Сталинские кочевники: власть и голод в Казахстане - Роберт Киндлер
Казахские коммунисты стояли на своём, невзирая на усиливающуюся критику их жёсткой линии против переселенцев со стороны московского ВЦИК. Пока неизвестна потребность в земле местного населения, упорствовали они, никакие площади нельзя отдавать или позволять занимать иммигрантам. «Бессистемное, анархическое переселение в Казахскую Республику в последние 5–6 лет» нарушает основополагающие принципы советской земельной политики. В конце концов, повсеместно принято осуществлять миграционные процессы планомерно и только тогда, когда местное население обеспечено землёй. Особенно это касается регионов, где, как в Казахстане, немного пригодных под пашню участков. Гораздо большую часть казахских земель если и можно сделать пахотными, то лишь с помощью огромных капиталовложений. Нехватка земли порождает конкурентную борьбу между иммигрантами и коренными жителями, которая часто завершается не в пользу казахов[352].

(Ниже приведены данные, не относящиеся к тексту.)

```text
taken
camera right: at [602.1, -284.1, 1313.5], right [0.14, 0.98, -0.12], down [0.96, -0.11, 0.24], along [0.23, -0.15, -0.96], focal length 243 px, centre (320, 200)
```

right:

Крестьяне смотрели на вещи иначе. Прежде всего в тех областях, где ключевые административные посты занимали казахи, они чувствовали себя обделёнными. В этих так называемых смешанных областях среди европейского населения нарастало беспокойство. Они покинули родину и отправились в неизвестность, жаловались крестьяне, годами тяжко трудились в суровых условиях, терпели лишения и многим жертвовали, чтобы отвоевать у степи плодородную землю и принести казахам европейскую культуру. А что получили в награду? «Культурное русско-украинское население» принуждается к «дикости» и «кочеванию», говорилось, например, в одном памфлете. Поля зарастают, дома разваливаются или используются казахами под стойла, «так как климат украинской хаты им непривычен». Притом и цель реформ не достигнута, поскольку «киргизское население не хочет расставаться с лёгким трудом пастуха и свободной жизнью кочевника и променять их на тяжёлый труд земледельца»[353]. В каждой строке тут сквозит глубокая антипатия к казахам, «диким» кочевникам, над которыми европейцы ощущали превосходство[354]. С точки зрения многих крестьян, в их обязанности входила не только распашка земли, но и роль «культуртрегеров»[355]. Ещё в начале XX в. вдумчивые наблюдатели указывали на опасности, связанные с подобным русско-европейским чувством превосходства[356].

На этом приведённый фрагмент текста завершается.